--- START OF RECORD EXCERPTS ---
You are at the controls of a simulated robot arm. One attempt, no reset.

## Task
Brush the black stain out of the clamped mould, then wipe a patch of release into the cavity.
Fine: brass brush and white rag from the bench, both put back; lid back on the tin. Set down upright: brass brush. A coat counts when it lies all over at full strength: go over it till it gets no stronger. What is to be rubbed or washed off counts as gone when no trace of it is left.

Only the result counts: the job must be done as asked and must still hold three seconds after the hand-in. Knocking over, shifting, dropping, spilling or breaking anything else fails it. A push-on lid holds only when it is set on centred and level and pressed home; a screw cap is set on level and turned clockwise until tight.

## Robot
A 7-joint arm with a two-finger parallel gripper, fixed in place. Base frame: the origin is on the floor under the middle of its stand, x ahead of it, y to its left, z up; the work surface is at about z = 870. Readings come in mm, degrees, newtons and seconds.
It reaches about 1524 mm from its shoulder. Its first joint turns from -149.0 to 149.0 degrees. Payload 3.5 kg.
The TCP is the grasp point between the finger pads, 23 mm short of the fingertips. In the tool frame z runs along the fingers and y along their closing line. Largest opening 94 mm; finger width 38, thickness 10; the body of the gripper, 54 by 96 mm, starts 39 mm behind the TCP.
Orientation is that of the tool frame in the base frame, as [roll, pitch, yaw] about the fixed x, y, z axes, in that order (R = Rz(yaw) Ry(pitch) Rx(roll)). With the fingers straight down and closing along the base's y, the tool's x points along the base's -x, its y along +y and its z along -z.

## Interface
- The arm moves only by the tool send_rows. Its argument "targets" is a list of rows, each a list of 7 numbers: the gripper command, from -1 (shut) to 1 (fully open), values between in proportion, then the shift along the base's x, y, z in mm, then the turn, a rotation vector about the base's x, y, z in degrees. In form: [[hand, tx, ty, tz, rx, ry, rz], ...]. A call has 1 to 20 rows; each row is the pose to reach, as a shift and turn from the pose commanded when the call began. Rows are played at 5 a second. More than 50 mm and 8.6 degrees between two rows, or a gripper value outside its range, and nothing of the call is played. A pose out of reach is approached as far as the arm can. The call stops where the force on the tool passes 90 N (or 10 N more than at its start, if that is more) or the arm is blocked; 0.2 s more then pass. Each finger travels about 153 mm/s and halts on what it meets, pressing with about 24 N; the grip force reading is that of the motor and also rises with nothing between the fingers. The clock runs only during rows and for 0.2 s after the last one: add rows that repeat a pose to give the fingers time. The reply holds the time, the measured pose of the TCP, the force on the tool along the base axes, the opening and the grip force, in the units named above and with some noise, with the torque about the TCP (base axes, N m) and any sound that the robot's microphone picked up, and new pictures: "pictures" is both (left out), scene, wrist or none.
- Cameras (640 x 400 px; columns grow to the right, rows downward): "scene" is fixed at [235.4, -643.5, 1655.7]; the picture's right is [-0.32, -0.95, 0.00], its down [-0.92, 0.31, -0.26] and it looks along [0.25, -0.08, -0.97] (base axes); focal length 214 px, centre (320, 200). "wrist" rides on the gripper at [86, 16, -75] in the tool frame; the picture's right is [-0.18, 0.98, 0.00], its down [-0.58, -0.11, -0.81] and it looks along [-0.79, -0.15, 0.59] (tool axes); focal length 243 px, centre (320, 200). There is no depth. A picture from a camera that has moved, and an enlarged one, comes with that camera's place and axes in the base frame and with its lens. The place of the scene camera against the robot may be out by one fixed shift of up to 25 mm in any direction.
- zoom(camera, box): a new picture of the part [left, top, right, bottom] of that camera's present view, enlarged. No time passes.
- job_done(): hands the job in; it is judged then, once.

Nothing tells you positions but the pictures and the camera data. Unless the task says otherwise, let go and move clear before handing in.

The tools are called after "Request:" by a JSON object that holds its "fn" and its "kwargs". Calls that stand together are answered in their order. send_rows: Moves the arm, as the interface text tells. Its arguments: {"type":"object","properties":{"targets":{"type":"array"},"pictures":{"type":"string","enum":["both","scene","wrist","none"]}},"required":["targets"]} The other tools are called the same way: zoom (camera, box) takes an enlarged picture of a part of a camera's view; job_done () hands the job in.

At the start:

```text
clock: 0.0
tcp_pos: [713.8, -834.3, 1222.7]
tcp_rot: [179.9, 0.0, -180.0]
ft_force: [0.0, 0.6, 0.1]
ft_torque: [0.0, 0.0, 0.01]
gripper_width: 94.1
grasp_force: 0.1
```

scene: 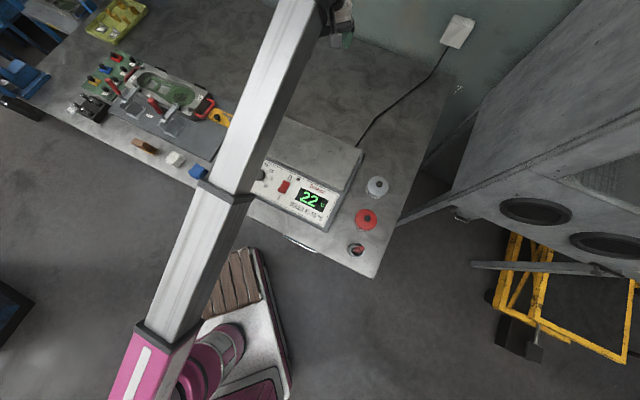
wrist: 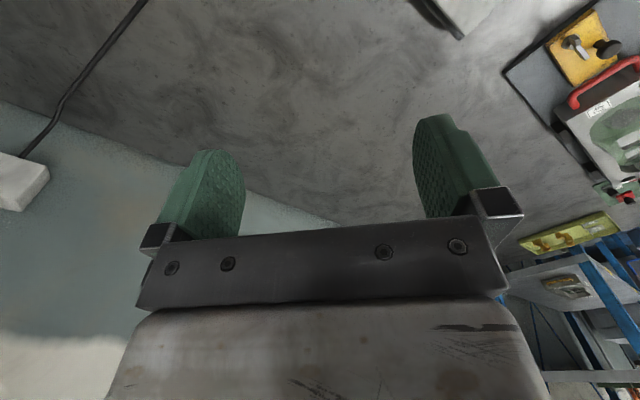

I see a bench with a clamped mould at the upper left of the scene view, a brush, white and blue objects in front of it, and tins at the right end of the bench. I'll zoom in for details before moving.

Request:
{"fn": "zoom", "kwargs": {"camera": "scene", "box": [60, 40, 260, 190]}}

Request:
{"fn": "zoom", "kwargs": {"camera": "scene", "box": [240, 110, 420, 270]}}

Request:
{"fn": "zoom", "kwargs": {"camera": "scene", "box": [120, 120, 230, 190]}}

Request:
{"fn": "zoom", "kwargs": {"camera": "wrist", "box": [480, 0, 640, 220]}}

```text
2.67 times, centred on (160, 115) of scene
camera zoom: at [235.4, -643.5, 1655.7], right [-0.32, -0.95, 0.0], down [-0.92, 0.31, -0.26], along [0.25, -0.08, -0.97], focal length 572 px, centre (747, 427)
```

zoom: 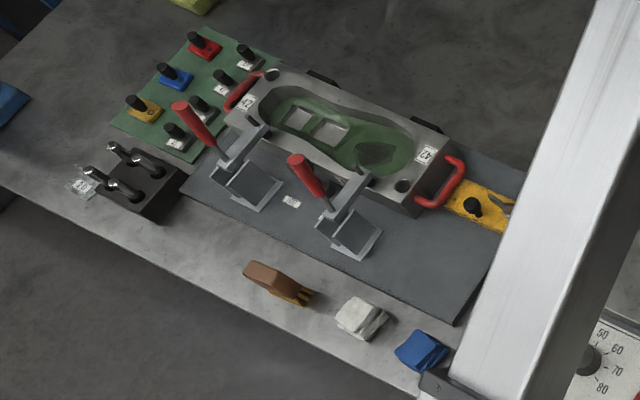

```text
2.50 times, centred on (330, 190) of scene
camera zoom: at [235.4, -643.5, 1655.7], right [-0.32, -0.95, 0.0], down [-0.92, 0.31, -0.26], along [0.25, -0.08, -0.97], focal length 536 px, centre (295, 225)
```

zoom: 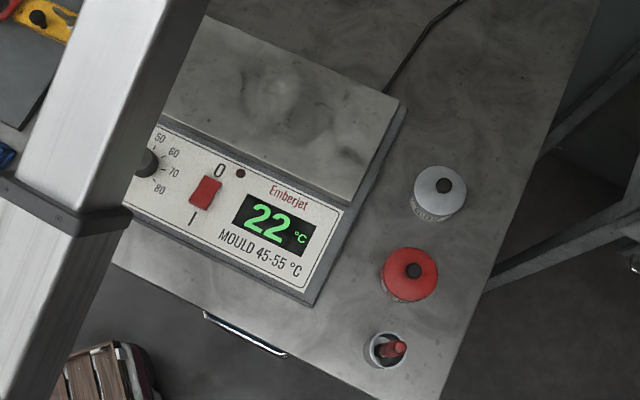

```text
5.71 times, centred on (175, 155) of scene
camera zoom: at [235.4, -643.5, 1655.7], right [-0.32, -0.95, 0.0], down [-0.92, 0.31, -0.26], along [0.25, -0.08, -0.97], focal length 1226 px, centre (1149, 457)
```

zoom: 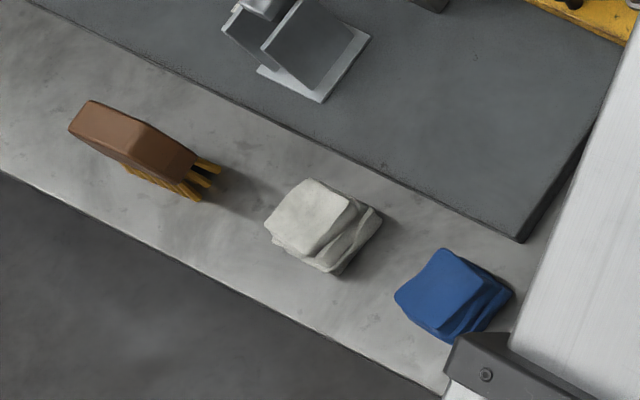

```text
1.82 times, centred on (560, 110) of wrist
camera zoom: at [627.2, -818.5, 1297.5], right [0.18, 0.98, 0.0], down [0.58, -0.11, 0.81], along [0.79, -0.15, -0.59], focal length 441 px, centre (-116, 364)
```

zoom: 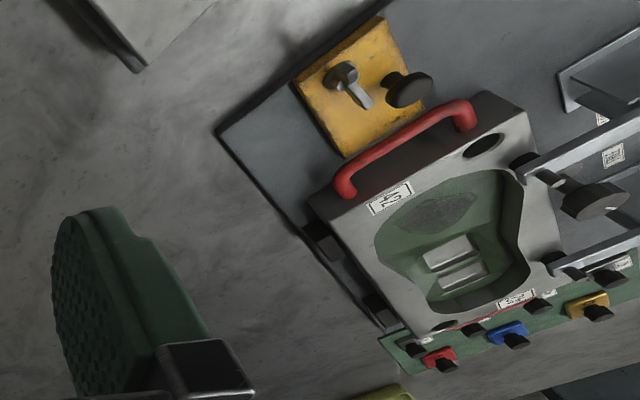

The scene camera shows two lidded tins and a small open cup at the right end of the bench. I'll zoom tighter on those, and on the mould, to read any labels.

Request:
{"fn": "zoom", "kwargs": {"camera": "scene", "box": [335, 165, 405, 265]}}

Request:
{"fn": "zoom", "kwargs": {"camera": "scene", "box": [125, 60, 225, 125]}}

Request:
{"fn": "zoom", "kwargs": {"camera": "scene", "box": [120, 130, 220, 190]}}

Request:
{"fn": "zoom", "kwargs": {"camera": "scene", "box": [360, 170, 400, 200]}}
--- END OF RECORD EXCERPTS ---
--- START OF RECORD EXCERPTS ---
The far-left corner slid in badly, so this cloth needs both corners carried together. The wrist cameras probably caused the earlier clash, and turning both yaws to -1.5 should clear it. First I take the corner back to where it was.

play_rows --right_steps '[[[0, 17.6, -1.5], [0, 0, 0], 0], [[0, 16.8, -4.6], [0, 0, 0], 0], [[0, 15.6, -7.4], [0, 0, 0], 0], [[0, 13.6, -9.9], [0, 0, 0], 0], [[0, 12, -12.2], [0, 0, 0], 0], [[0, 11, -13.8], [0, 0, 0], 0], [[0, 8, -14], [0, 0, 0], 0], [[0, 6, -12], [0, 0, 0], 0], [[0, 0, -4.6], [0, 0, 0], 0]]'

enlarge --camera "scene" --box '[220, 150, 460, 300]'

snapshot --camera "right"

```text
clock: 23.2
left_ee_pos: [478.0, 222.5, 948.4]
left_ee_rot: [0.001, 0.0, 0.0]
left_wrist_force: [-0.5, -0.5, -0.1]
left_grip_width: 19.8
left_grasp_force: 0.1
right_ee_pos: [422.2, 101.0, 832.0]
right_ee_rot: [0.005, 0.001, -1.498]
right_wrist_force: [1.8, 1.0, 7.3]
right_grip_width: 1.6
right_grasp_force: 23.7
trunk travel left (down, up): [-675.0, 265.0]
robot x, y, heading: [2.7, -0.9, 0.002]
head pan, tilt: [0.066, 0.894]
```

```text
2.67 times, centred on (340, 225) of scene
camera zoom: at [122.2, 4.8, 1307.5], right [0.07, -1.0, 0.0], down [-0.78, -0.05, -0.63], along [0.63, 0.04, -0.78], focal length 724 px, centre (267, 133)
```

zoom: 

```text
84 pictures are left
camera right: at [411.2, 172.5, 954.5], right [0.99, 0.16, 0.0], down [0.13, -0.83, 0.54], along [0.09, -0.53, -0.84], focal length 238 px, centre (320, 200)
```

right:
--- END OF RECORD EXCERPTS ---
--- START OF RECORD EXCERPTS ---
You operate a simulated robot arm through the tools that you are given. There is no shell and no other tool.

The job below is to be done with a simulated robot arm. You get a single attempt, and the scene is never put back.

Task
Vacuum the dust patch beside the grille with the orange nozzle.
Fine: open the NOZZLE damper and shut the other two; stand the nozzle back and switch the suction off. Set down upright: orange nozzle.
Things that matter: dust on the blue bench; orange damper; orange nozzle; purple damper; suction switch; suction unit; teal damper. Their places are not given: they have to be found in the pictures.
--- END OF RECORD EXCERPTS ---
--- START OF PASSAGE GIVEN ---
DeepPrune: Parallel Scaling without Inter-trace Redundancy

TL;DR

The paper addresses inefficiency in parallel reasoning for large language models caused by inter-trace redundancy, where most parallel traces converge to the same answer. It proposes DeepPrune, a two-stage framework that trains a specialized judge model with focal loss and oversampling to predict answer equivalence from unfinished traces and uses an online greedy clustering algorithm to prune redundant paths, followed by majority voting. Offline evaluation yields an AUROC of around $0.870$ and strong TNR, while online tests across AIME 2024/25 and GPQA with multiple models show token reductions above $80 ext{%}$ and accuracy within $3$ percentage points of baselines. This approach offers a scalable, efficient solution for parallel reasoning with practical impact on reducing compute without sacrificing solution quality.

Abstract

Parallel scaling has emerged as a powerful paradigm to enhance reasoning capabilities in large language models (LLMs) by generating multiple Chain-of-Thought (CoT) traces simultaneously. However, this approach introduces significant computational inefficiency due to inter-trace redundancy -- our analysis reveals that over 80% of parallel reasoning traces yield identical final answers, representing substantial wasted computation. To address this critical efficiency bottleneck, we propose DeepPrune, a novel framework that enables efficient parallel scaling through dynamic pruning. Our method features a specialized judge model trained with focal loss and oversampling techniques to accurately predict answer equivalence from partial reasoning traces which realizes 0.87 AUROC on equivalence prediction, combined with an online greedy clustering algorithm that dynamically prunes redundant paths while preserving answer diversity. Comprehensive evaluations across three challenging benchmarks (AIME 2024, AIME 2025, and GPQA) and multiple reasoning models demonstrate that DeepPrune achieves remarkable token reduction by over 80% compared to conventional consensus sampling on most cases, while maintaining competitive accuracy within 3 percentage points. Our work establishes a new standard for efficient parallel reasoning, making high-performance reasoning more efficient. Our code and data are here: https://deepprune.github.io/

Figures (4)
--- END OF PASSAGE GIVEN ---
### TASK SET:
• a. What does the passage given say from "The paper addresses" through "sacrificing solution quality."? Give the exact wording.
• b. Write what comes next in the passage given.

### OUTPUTS:
• a.
The paper addresses inefficiency in parallel reasoning for large language models caused by inter-trace redundancy, where most parallel traces converge to the same answer. It proposes DeepPrune, a two-stage framework that trains a specialized judge model with focal loss and oversampling to predict answer equivalence from unfinished traces and uses an online greedy clustering algorithm to prune redundant paths, followed by majority voting. Offline evaluation yields an AUROC of around $0.870$ and strong TNR, while online tests across AIME 2024/25 and GPQA with multiple models show token reductions above $80 ext{%}$ and accuracy within $3$ percentage points of baselines. This approach offers a scalable, efficient solution for parallel reasoning with practical impact on reducing compute without sacrificing solution quality.

• b.
• Figure 1: DeepPrune conducts early stopping based on the similarity between reasoning treaces to enhance the efficiency of parallel scaling and save diverse traces.
• Figure 2: Analysis of Inter-trace Redundancy. (a) Distribution of same vs. different answer pairs of reasoning traces, revealing severe redundancy. (b) ROC curve for shallow semantic similarity (SentenceBERT) to distinguish traces with same answers from those with different ones, which shows limited predictive power (AUROC=0.58). (c) ROC curve for LLM-based deep comparison (Qwen3-4B-Instruct) achieves moderate improvement (AUROC=0.66).
• Figure 3: Overview of the DeepPrune framework. The offline training phase (top) involves constructing trace pair datasets with binary labels indicating answer equivalence, then training a judge model using focal loss and oversampling to address class imbalance. The online pruning phase (bottom) leverages the trained judge model to perform dynamic pruning via greedy clustering where traces are assigned to existing clusters or new ones based on similarity predictions, and concludes with majority voting on selected traces to determine the final answer.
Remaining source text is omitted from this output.